From the Chef’s Writing Desk:
There are certain meals that become part of family mythology whether you intend them to or not. Chicken Paprikash became one of ours… and not just because Everett once attempted to lasso a chicken with a jump rope.
It started on a cold Hill Country evening when the boys had been outside too long doing what boys do best: inventing games with absolutely no rules and just enough danger to concern the neighbors.
George, self-appointed “Mayor of the Backyard Republic,” had constructed a frontier town out of overturned flowerpots, broomsticks, and an alarming number of extension cords.

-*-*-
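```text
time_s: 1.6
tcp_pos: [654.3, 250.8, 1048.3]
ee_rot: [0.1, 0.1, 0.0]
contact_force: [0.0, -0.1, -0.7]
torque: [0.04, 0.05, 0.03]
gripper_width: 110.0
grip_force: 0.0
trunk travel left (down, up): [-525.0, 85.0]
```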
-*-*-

Everett, meanwhile, had decided he was a Hungarian cowboy named “Paprika Pete,” which apparently required him to wear rain boots, one leather glove, and a spaghetti strainer on his head “for authority.”
By sunset they came storming through the back door smelling like cedar bark, creek water, and bad decisions.
“Dad,” George announced solemnly, “Everett tried to arrest a squirrel.”
“It resisted the law,” Everett replied.
Naturally, this called for Chicken Paprikash.
There are few dishes better suited for restoring civilization to a household spiraling gently into frontier madness. The onions soften slowly in butter while the paprika blooms deep red like campfire embers waking back up. The kitchen fills with that rich smoky warmth that makes everyone suddenly speak softer and hover near the stove pretending not to be hungry.
George set the table with the seriousness of a railroad baron signing treaties. Everett attempted to garnish the sour cream with crushed Goldfish crackers because “Hungarians probably love cheddar fish.” History may prove him wrong.
By the time the noodles hit the bowls, both boys had gone quiet. The rarest sound a father can hear.
Outside, the wind rattled the oak trees and somewhere in the dark that same squirrel likely lived to see another day.
Everett took one bite, nodded thoughtfully, and said:
“This tastes like if a blanket had a mustache.”
Honestly… that may still be the best culinary description I’ve ever heard.